▶
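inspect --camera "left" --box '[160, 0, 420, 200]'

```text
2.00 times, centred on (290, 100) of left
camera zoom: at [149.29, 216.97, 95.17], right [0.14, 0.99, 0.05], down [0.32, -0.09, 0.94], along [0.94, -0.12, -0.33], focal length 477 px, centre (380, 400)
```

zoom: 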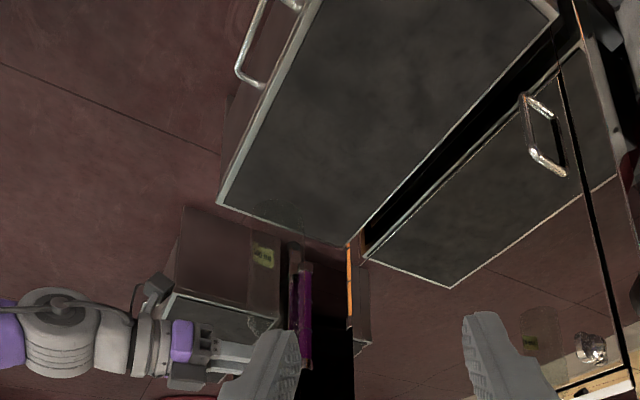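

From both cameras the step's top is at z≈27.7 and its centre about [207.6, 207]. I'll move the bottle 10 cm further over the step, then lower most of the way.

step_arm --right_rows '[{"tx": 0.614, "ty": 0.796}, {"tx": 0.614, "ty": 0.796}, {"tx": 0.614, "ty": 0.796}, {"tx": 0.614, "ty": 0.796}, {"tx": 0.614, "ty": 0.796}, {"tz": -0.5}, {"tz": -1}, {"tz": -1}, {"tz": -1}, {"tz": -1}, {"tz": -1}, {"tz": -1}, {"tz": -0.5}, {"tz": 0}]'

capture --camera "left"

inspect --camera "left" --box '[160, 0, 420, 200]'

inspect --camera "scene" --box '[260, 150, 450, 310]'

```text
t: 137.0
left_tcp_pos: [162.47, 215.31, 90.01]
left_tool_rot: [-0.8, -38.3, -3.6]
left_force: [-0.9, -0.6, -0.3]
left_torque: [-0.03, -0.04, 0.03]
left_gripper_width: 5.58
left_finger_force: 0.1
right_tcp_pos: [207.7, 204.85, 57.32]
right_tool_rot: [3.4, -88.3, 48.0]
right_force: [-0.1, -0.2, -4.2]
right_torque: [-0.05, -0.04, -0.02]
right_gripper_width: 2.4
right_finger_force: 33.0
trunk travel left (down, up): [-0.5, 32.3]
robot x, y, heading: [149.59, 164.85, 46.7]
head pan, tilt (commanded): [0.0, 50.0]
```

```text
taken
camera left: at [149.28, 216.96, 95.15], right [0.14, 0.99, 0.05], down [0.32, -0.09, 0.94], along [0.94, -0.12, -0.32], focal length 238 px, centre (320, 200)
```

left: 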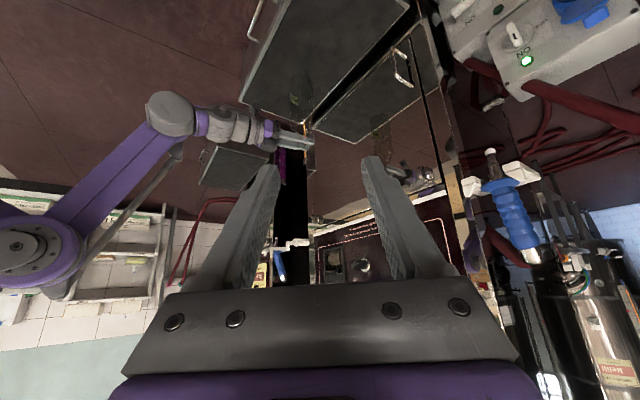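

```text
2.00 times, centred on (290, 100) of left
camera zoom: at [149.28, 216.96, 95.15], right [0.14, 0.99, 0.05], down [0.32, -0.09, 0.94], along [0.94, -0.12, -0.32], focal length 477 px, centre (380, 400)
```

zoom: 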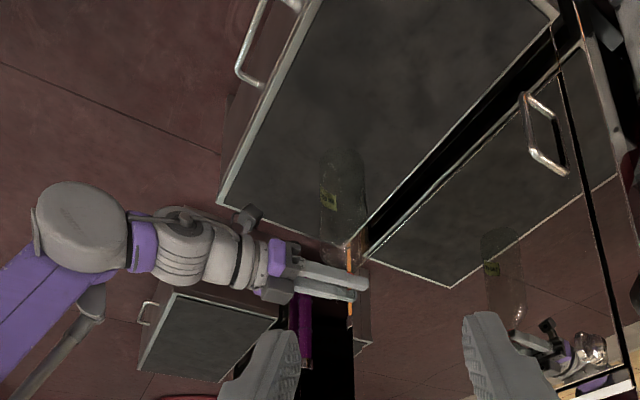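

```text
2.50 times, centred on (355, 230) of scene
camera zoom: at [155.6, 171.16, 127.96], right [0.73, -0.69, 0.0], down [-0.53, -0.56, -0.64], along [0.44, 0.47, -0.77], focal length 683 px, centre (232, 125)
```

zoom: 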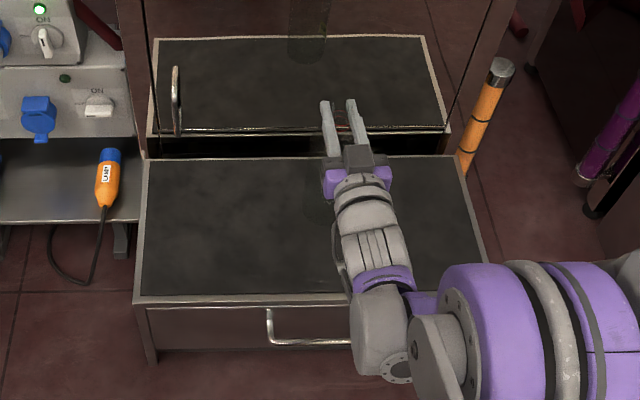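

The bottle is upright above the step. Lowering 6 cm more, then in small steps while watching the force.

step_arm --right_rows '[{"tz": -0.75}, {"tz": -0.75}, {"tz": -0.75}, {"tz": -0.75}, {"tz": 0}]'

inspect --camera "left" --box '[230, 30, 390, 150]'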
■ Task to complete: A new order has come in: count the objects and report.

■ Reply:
◀
■ Task to complete: Keep the document going from its last sentence.

■ Document:
▶
Люди, которые сюда приходят, не имеют с собой ничего кроме потертых подошв своей изношенной и пыльной обуви и немногих личных вещей в сумке. И у монахов ничего нет, но они немногим монастырским добром — терпким вином, черным хлебом, старыми книгами и холодной ключевой водой — делятся с каждым, кто им окажет честь своим приходом. За столом, плита которого стерта локтями и ладонями многих гостей, собрались, таким образом, представители старейших человеческих занятий: священник, воин, земледелец и представитель искусства, в данном случае, художник.
Это скромный Божий народ задается вопросом, нападет ли Америка на сербов, как пригрозил президент Соединенных Штатов? В этом вопросе есть некоторое затаенное упрямство и скрытая надежда упертого человека. С таким великим и мощным противником мы еще никогда не мерялись силами!
◀
■ Reply:
Кто знает, почему я вспомнил своего старого друга Джона Джонсона, которого все зовут Джи-Джей!? Он известный нью- йоркский репортер телеканала Эй-Би- Си, черная звезда Гарлема. Подумалось, комментирует ли он по-прежнему в семичасовом выпуске, высказывается ли «за» бомбардировку сербских позиций? Знает ли, что я здесь, среди монахов и военных? Разве не было бы лучше, если бы и он сюда пришел помолиться Господу, чтобы Бог выдернул его из бессмысленного круговорота, в котором сначала зарабатываешь, а потом тратишь? Поставлю свечу на вечерней литургии за старого Джи-Джея.
Игорь Михайлович Стрельцин спрашивает, почему хорваты хотят нас истребить. Монах считает, что это оттого, что их мучает совесть! Уже два раза в своей истории согрешили они против христианства, совершили страшнейшие преступления над нами, а мы им простили. Тогда нужно уничтожить немых свидетелей. Свидетели не только живые люди, но и кладбища, церкви, монастыри… И разрушают их и землей забрасывают только по этой одной причине.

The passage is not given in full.